Mientras sus señorías nacionalistas Ana Oramas y Pedro Quevedo maniobran en el Congreso de los Diputados del Estado español para honra y beneficio de sus paisanos isleños de ultramar, en el Parlamento de la calle Teobaldo Power el arrorró entontece a más de uno con la majadería de los dos lienzos del pintor palmero Manuel González Méndez que decoran el testero presidencial del Salón de Plenos. Y en estas se aprueba por unanimidad una proposición no de ley, defendida por Juan Manuel García Ramos, en la que se pide que en los museos de arqueología de por aquí se creen secciones especiales para informar de la conquista de las Islas desde la perspectiva de vencedores y vencidos. Un guiño del catedrático de Filología al libro Visión de los vencidos del mexicano Miguel León-Portilla, quien rescató relatos de los indios de Tenochtitlan, Tlatelolco, Chalco y Tlaxcala en contraposición a la historia oficial contada por el victorioso Hernán Cortés.

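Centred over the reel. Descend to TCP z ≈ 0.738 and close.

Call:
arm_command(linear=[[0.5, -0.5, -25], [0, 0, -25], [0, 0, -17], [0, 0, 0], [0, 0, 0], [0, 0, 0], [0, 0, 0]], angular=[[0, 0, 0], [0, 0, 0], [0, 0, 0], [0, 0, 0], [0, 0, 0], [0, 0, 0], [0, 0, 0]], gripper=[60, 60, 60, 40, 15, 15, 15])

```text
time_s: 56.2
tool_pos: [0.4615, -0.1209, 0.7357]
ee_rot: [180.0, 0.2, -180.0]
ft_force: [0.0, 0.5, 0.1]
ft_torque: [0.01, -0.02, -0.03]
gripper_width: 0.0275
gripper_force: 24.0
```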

Todo suma. Con altura de miras, serenidad y rigor historicista, los contrarios enriquecen. No tenemos por qué esconder una cara de la moneda. Como no lo hacen los historiadores de la Universidad de La Laguna Antonio Tejera o Miguel Ángel Clavijo, este último, también, director general de Patrimonio del Gobierno autonómico. Eso sí, ninguno de los dos habla de “genocidio” o “historia triste”, apreciaciones escuchadas, alegremente, por ahí. Analizar el enfrentamiento armado entre castellanos y aborígenes canarios desde una perspectiva maniquea es no tener pajolera idea. Es mear fuera del tiesto. Es ser muy ignorante y atrevido. Aliarse a estas alturas de la película con el mencey Bencomo frente al adelantado Alonso Fernández de Lugo es jugar a la guerra. Es apreciar la Matanza de Acentejo como victoria y la Victoria de Acentejo como matanza. Es sentirse cartaginés, fenicio, troyano, suevo, vándalo, alano, burgundio, visigodo… en la Unión Europea pos-Brexit de Ángela Merkel, Emmanuel Macron y Mariano Rajoy.

En toda invasión se origina un encontronazo entre dos pueblos, de los cuales el más fuerte acaba introduciendo su forma de vida. Al tiempo, la identidad y el número del sometido se reduce de forma considerable a través del propio conflicto bélico, las epidemias que se filtran, el desgano vital del nativo, los posibles abusos que se cometan y el reacondicionamiento sociocultural y económico. Los guanches de Tenerife y demás aborígenes de Canarias, como tantas y tantas poblaciones a lo largo de la historia, se batieron en suerte contra los castellanos, al igual que podían haber tenido enfrente a holandeses, ingleses o portugueses. A más de quinientos años vista del plante de la cruz en la playa de Añazo, tomar partida por la armadura o la piel de baifo es anacrónico y fútil. Sufrimos y placemos con la realidad de este tercer milenio, el cual, en Canarias, se enriquece (alegrándonos) con elementos étnicos y culturales vernáculos. Lo demás son pamplinas, ganas de marear la perdiz y generar polémica que tanto gusta a los medios de comunicación.

Los populistas reaccionarios o ideólogos trasnochados se arriman (estrategia), muchas veces, a medias verdades, a leyendas negras, verbigracia, la del dominico Bartolomé de las Casas, hoy puesta en solfa, para nublar la realidad. Por eso, cuando mi colega universitario y vecino de despacho, el diputado Francisco Déniz, anuncia que su grupo (Podemos) está preparando una iniciativa para que se oculten los cuadros de marras, descritos, además, por Alberto Darias Príncipe, como uno de los mejores ejemplos de pintura de historia en Canarias, mi racionalidad (alguna tengo) se pasma. Paco, ¡vétete por ahí!